*Requirement 1*
Quote verbatim every line from the line containing "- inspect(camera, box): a" to the line containing "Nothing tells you", inclusive of both, and no other line. Give them as a Markdown table with the columns Count and Line text: a running number and the line, blank lines left out.
[Begin Extract to read]
On July 4, 1975, in Zion Square in Jerusalem, a booby-trapped refrigerator exploded, killing 15 people and wounding 77.
The perpetrators were two Palestinians from the West Bank, one of whom escaped to Jordan. The other, Ahmad Jabara — nom de guerre of Abu Sukkar — was eventually apprehended, tried by an Israeli military court, and sentenced to life in prison.
In 2003, under pressure from the Bush administration to make a “gesture” to the Palestinian Authority, Israel freed Sukkar, then 70, along with 99 other security prisoners.
Yasser Arafat, then head of the PA, showed his appreciation for Israel’s gesture by appointing the mass-murdering Sukkar as a special adviser. Since Sukkar’s death on July 16, 2013, more honors have been heaped on the “refrigerator bomber” than almost any of us could ever hope for.
A day after Sukkar’s death, he was given an official military funeral during which Arafat’s successor Mahmoud Abbas eulogized him as a “righteous son and loyal fighter.” A month later, a horse race was named after him. And a month after that, the PA held a memorial for him, including the showing of a film about him in which an official said:
He will remain in our minds and veins. His memory and his good and wonderful deeds for this nation and for this nation’s cause will always remain an example for us to emulate.
The lionization of this indiscriminate murderer rolls on. A few days ago, at a ceremony attended by top PA officials, the PA unveiled a statue of him.
One of the officials called Sukkar’s death “a loss for everyone who protects human rights”; another called him “a real man, a fighter, and … a school for giving, resolve, and courage.”
[End Extract to read]
*Requirement 2*
Give the extract to read once more, exactly.
[Begin Extracted records]
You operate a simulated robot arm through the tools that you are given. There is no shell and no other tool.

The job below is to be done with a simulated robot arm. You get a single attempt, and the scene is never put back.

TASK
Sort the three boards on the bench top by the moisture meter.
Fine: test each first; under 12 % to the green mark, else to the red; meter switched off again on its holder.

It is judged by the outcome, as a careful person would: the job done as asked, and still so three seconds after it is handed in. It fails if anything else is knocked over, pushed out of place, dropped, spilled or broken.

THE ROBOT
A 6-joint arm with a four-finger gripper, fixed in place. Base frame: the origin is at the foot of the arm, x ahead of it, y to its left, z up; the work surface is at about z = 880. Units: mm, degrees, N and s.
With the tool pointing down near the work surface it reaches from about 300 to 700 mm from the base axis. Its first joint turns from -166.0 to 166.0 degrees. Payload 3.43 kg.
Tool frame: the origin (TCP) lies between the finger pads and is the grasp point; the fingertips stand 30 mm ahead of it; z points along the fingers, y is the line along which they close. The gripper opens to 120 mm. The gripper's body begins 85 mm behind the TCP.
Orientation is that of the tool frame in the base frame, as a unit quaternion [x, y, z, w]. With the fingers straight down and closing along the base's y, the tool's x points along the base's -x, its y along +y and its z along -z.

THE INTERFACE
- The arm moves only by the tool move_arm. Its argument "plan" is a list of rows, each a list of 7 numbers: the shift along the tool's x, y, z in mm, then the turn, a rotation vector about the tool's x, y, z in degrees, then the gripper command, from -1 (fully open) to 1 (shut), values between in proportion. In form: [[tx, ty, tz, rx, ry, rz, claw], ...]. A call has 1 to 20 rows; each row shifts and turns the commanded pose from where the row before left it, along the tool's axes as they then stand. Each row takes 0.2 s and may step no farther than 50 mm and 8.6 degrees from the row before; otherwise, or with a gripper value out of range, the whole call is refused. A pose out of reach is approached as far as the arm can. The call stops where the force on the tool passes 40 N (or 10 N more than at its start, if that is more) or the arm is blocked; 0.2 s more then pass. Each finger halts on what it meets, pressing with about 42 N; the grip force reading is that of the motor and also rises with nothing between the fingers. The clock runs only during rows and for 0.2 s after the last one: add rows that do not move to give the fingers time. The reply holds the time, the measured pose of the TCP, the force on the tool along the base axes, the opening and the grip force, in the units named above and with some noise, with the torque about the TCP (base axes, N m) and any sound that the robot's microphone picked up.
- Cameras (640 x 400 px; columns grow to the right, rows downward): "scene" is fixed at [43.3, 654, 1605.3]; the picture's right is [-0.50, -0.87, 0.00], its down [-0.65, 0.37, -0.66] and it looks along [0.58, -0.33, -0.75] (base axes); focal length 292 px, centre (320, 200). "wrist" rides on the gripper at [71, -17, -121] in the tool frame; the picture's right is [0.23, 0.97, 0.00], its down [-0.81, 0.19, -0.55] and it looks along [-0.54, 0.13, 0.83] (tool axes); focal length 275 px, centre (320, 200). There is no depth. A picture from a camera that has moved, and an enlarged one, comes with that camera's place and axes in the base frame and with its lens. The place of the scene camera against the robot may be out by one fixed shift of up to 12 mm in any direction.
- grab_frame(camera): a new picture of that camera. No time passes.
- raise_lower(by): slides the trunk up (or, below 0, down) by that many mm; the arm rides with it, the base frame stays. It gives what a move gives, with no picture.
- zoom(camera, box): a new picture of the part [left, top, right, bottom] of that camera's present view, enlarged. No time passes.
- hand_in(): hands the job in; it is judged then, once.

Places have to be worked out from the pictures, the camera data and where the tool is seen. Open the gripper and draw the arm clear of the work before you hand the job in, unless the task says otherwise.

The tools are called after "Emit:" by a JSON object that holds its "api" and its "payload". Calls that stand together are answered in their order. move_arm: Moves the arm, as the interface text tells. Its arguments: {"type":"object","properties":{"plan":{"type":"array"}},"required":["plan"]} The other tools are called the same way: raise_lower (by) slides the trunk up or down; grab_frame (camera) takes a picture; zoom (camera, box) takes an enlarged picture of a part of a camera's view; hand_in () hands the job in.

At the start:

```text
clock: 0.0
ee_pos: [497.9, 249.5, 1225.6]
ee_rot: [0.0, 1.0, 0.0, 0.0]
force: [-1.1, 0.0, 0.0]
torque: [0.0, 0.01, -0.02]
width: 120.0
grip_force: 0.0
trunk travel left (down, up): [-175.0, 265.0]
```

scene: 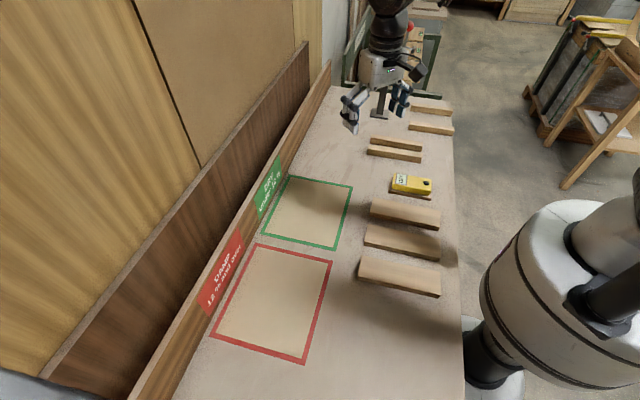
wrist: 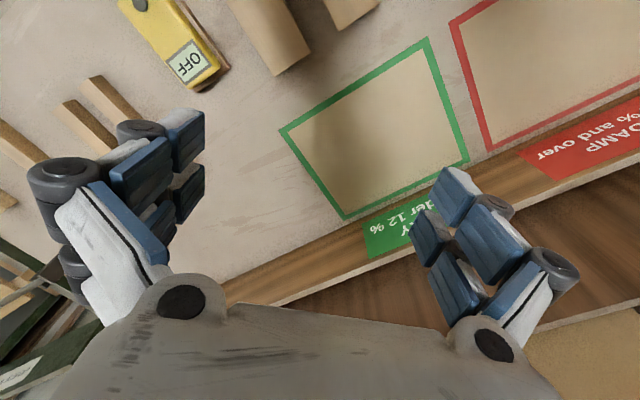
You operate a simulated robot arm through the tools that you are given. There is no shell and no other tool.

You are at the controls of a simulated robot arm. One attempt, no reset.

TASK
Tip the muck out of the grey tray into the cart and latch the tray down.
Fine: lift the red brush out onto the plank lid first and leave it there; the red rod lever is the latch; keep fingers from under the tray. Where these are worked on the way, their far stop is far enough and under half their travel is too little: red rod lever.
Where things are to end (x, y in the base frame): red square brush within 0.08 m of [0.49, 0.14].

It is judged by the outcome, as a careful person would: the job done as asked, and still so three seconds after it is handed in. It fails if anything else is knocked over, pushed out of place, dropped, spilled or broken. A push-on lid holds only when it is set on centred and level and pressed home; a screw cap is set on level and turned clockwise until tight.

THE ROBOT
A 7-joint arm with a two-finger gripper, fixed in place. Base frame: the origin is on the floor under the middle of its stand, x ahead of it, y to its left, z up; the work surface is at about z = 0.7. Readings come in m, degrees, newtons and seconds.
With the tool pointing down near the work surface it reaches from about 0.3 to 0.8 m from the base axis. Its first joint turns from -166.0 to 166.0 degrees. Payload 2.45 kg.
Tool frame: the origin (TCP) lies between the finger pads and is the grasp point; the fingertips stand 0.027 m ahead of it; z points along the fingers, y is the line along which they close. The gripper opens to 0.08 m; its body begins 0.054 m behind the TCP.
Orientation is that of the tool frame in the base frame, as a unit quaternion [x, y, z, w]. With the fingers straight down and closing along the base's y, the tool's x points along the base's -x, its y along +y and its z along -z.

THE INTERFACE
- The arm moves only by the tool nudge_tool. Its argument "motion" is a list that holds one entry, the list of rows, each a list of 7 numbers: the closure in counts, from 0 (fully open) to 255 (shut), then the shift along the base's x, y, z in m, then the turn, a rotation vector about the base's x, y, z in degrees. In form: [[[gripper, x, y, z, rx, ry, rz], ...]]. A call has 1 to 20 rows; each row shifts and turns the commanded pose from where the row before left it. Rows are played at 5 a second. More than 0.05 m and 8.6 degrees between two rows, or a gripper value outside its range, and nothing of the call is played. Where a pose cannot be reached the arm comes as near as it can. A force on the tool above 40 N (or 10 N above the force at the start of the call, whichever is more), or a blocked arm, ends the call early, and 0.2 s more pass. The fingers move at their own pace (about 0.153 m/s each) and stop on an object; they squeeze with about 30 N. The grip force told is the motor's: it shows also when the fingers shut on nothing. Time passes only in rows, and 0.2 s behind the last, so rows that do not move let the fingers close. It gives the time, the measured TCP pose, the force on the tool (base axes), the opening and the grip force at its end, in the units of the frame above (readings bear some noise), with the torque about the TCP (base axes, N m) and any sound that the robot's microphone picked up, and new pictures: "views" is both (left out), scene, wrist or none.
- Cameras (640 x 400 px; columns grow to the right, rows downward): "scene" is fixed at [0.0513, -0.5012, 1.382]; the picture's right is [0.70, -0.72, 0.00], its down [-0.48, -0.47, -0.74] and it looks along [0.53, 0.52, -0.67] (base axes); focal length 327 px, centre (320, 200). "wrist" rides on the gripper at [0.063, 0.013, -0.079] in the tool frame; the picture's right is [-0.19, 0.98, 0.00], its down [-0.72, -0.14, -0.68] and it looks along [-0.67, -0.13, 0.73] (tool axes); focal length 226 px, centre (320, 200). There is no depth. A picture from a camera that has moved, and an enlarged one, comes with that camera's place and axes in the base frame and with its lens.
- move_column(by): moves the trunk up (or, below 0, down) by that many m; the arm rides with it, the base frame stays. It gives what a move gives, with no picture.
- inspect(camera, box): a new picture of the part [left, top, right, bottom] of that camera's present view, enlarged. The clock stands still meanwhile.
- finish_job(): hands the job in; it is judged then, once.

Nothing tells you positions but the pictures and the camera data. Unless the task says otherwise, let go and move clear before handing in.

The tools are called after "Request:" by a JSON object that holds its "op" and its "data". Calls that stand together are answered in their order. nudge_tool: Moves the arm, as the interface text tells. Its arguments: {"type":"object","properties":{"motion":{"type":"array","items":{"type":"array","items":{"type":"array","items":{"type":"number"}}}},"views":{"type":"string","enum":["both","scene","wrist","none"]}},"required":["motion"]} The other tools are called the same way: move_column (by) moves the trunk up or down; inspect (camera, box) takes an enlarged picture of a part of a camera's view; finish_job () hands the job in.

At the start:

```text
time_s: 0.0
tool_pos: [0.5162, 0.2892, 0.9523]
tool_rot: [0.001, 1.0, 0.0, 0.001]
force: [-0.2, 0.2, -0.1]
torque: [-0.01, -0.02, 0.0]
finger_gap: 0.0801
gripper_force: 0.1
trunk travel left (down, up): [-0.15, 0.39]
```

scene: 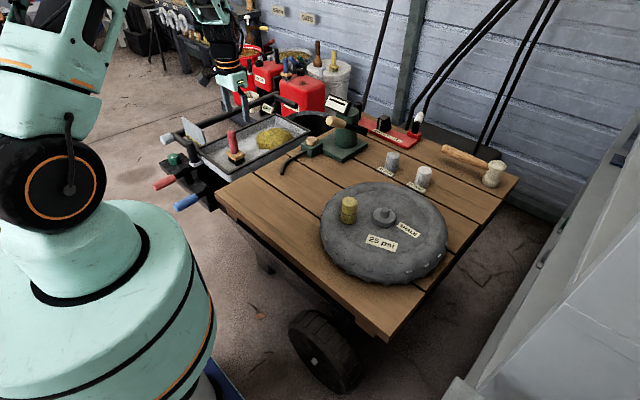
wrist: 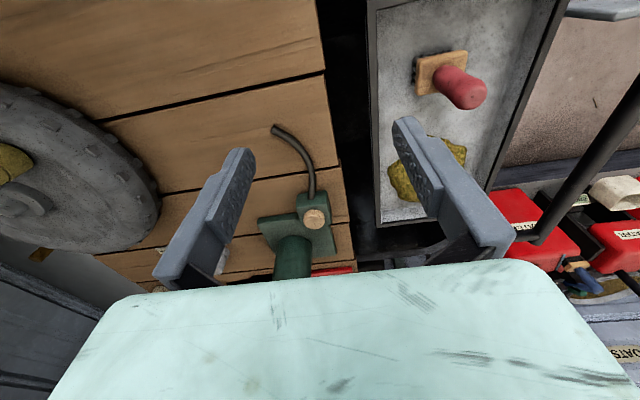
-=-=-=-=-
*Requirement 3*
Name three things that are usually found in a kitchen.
[End Extracted records]
*Exercise answer 1*
| Count | Line text |
|---|---|
| 1 | - inspect(camera, box): a new picture of the part [left, top, right, bottom] of that camera's present view, enlarged. The clock stands still meanwhile. |
| 2 | - finish_job(): hands the job in; it is judged then, once. |
| 3 | Nothing tells you positions but the pictures and the camera data. Unless the task says otherwise, let go and move clear before handing in. |

*Exercise answer 2*
On July 4, 1975, in Zion Square in Jerusalem, a booby-trapped refrigerator exploded, killing 15 people and wounding 77.
The perpetrators were two Palestinians from the West Bank, one of whom escaped to Jordan. The other, Ahmad Jabara — nom de guerre of Abu Sukkar — was eventually apprehended, tried by an Israeli military court, and sentenced to life in prison.
In 2003, under pressure from the Bush administration to make a “gesture” to the Palestinian Authority, Israel freed Sukkar, then 70, along with 99 other security prisoners.
Yasser Arafat, then head of the PA, showed his appreciation for Israel’s gesture by appointing the mass-murdering Sukkar as a special adviser. Since Sukkar’s death on July 16, 2013, more honors have been heaped on the “refrigerator bomber” than almost any of us could ever hope for.
A day after Sukkar’s death, he was given an official military funeral during which Arafat’s successor Mahmoud Abbas eulogized him as a “righteous son and loyal fighter.” A month later, a horse race was named after him. And a month after that, the PA held a memorial for him, including the showing of a film about him in which an official said:
He will remain in our minds and veins. His memory and his good and wonderful deeds for this nation and for this nation’s cause will always remain an example for us to emulate.
The lionization of this indiscriminate murderer rolls on. A few days ago, at a ceremony attended by top PA officials, the PA unveiled a statue of him.
One of the officials called Sukkar’s death “a loss for everyone who protects human rights”; another called him “a real man, a fighter, and … a school for giving, resolve, and courage.”